***** Danses et Divertissements (BIS)
***** Anna & Ines Walachowski (Berlin Classics, both through Ode Records)
Verdict: The spirit of the dance rules in two intriguing releases, one new, one not.
The Berlin Philharmonic Wind Quintet has the perfect title for its new BIS CD - Danses et Divertissements. And who better to provide the diverting, sprightly music than a quartet of French composers at their insouciant best.
Paul Taffanel, a name best known to flautists, sets them off with a whimsical Quintet which the Berlin players dispense with an almost Gallic finesse, right through to its final skip of a Tarantella.
A Serenade by Andre Jolivet is more barbed in its humour - as if Prokofiev had taken temporary lodgings in Montmartre. The score is anchored around a rich, flowing oboe part delivered by Andreas Wittmann.
Henri Tomasi's Cinq Danses Profanes et Sacrees may take its title from Debussy but, musically, it is closer to Messiaen, with a brilliant "Danse nuptiale" which seems to be collaged from an aviary of birdcalls.

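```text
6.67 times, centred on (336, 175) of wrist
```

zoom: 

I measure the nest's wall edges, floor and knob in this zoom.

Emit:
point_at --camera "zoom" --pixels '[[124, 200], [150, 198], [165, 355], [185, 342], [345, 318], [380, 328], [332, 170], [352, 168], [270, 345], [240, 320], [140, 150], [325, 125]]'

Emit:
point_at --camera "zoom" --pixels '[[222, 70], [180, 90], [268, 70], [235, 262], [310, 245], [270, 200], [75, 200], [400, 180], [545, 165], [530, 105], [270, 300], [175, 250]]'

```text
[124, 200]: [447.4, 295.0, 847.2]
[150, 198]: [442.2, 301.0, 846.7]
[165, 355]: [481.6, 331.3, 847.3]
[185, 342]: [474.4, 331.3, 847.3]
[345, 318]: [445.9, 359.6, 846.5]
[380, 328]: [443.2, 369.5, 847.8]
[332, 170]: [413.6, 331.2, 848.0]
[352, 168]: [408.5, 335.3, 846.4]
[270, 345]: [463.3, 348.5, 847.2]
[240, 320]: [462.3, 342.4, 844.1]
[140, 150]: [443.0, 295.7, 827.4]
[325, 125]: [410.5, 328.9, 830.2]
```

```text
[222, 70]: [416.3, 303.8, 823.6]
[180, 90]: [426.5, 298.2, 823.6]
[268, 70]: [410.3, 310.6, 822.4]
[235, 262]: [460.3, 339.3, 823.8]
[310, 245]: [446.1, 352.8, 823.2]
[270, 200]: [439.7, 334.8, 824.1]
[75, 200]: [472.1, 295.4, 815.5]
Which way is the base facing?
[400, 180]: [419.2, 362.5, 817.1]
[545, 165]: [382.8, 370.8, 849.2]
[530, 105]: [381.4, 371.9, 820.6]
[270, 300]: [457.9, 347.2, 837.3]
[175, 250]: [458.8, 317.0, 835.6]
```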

Auckland has been lucky this year, experiencing two performances of Poulenc's 1939 Sextet by the musicians of Auckland Chamber Orchestra and the Wellington group, Zephyr.
Pianist Stephen Hough joins the Berliners and they have a romp through Poulenc's high-spirited pages. The slow movement is almost sinfully languid; the Finale has the joie de vivre of classic Music Hall.
Fans should seek a budget reissue of the Walachowski sisters' debut CD released through Berlin Classics' Gold Reference series. The detail that Anna and Ines Walachowski discover in Mozart's D major Sonata is astonishing. The criss-crossing play of scales in its first movement is dizzying, while a bubbling Rondo is graced by immaculate passage work and coy rubato.
The rest is Rachmaninov. A duet arrangement of the famous C# minor Prelude is almost eerie in its spaciousness while his Opus 11 Six Pieces balance dancing and swooning in equal parts. Some might be surprised to find Alfons Kontarsky, a name mainly known for his advocacy of the Stockhausen set in the 60s and 70s, dancing and swooning with the Walachowskis.
He provides two extra hands when Rachmaninov asks for six in a delicious waltz and one of the prettiest Romances ever to fall from the Russian's pen.